╭─ Text passage
Tag Archives: stress

Public lives and behind the scene

I have spoken before about the public face and private face of social media and how very few of us (including me) share the ugly stuff of life in all its rawness when we post. Every now and then I break the rules and share some of the gritty stuff, not as a cry for help and attention but as a way of letting other people who are also going through a hard time know that they are not alone. I have a safe space on Facebook in a group of parents who have kids on the spectrum, or with ADHD, or the myriad of acronyms our children are diagnosed with. It is wonderful to talk about school refusal, medication side effects, the latest broken appliance or hole in the wall (none for a while luckily!) with people who don’t judge or offer advice like ‘you need to be stricter’, or ‘you need to stop them manipulating you’ or ‘have you tried changing his diet’. But I don’t tend to post that stuff in the open.

Sometimes it is because I just don’t want people to know how hard life is, other times I don’t want to deal with their pity. Because one of the absolutely hardest things in the life of a single parent of kids with special needs is that there actually isn’t anything anyone can do to make it better. It is my responsibility and my joy and my burden. And it is exhausting and rewarding and draining and bloody hard work. And even though I really just want to run away and hide some days, I don’t. Because where would I go, and how much worse would things be when I got back?

So my reality for today is that while I am feeling particularly broken today there is always something to keep me going. Today I managed to get my boy to school for the first time this week and as I sat outside the school after dropping him off, waiting to see if he would run away in the first 15 minutes, so I would know whether it was safe to drive away I felt like crying. But then I decided to drive past Spotlight to see if they had any new colours of t-shirt yarn and found they had a sale on all yarn! A full basket later I was back to counting my blessings and remembering how privileged I am compared to so many others. Because shopping therapy had brightened my day. (Well – lifted it a bit anyway.). Then I then popped into an op shop and heard a well dressed young woman with three kids in tow explaining that she was there for the food bank because her husband had left and she had no money to feed her children. I would put money on the fact that she wasn’t advertising that on social media. And yet there she was, being brave and resilient for her children. Getting on with life.
╰─
╭─ Data segment
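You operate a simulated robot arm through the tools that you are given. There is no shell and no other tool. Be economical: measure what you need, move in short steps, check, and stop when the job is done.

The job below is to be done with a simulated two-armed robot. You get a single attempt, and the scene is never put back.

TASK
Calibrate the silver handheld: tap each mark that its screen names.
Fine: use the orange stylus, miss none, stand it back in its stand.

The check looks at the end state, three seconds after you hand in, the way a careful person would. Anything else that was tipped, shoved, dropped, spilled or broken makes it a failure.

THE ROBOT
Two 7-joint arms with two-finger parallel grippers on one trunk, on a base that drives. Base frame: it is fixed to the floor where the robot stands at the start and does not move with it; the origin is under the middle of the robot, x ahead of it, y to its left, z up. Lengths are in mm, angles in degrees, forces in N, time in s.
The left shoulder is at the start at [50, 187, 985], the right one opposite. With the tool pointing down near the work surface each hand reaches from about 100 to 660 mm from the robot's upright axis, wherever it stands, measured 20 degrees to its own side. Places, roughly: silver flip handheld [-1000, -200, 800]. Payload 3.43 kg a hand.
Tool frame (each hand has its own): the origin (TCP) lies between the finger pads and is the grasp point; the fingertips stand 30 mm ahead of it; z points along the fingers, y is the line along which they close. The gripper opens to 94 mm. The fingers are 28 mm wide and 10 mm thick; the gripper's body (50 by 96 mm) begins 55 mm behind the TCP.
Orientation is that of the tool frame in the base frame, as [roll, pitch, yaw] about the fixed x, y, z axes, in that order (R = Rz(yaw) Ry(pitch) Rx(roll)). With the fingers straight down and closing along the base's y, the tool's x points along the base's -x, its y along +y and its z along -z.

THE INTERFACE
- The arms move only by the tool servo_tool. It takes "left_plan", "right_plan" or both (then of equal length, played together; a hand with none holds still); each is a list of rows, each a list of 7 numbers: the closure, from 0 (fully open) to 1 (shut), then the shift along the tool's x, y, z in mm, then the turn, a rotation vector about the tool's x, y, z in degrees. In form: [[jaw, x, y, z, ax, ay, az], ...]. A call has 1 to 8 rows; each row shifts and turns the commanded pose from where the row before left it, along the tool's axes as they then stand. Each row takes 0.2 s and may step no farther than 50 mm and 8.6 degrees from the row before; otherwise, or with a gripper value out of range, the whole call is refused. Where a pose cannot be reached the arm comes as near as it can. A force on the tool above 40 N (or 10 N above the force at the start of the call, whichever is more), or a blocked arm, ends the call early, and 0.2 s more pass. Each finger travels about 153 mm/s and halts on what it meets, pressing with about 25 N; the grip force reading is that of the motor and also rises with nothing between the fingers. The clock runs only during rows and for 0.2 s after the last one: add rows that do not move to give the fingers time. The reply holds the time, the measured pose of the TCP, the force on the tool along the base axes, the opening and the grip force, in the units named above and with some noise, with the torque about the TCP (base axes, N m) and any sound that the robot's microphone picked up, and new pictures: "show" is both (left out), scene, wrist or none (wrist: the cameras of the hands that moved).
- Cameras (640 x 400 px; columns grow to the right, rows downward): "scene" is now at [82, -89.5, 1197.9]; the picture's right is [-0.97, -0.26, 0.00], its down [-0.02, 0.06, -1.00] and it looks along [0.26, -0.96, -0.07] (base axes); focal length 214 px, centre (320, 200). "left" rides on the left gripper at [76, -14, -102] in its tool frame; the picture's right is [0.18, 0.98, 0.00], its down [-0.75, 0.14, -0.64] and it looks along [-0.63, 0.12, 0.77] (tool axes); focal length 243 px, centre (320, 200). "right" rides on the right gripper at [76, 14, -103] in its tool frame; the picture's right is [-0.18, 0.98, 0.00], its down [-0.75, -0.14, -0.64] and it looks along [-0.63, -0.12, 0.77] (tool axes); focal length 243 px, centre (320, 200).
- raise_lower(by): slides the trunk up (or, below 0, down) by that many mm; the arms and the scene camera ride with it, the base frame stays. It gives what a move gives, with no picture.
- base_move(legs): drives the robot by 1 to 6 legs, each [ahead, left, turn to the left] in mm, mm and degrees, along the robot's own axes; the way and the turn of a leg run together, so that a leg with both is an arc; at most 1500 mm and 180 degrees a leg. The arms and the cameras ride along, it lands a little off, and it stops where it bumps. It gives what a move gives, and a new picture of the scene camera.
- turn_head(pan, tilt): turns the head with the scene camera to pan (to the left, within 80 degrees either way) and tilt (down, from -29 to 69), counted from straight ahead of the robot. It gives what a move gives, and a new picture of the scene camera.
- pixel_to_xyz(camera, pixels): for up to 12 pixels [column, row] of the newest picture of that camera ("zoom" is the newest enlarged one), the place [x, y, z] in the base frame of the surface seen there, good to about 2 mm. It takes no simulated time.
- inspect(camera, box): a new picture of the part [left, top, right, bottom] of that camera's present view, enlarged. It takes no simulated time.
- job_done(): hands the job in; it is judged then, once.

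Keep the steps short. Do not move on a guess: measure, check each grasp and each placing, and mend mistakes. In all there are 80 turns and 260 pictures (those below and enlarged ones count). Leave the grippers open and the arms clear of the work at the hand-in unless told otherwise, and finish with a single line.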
╰─
What is needed:
Provide the original wording of the text passage from "Sometimes it is" as far as "I got back?".

Expected answer:
Sometimes it is because I just don’t want people to know how hard life is, other times I don’t want to deal with their pity. Because one of the absolutely hardest things in the life of a single parent of kids with special needs is that there actually isn’t anything anyone can do to make it better. It is my responsibility and my joy and my burden. And it is exhausting and rewarding and draining and bloody hard work. And even though I really just want to run away and hide some days, I don’t. Because where would I go, and how much worse would things be when I got back?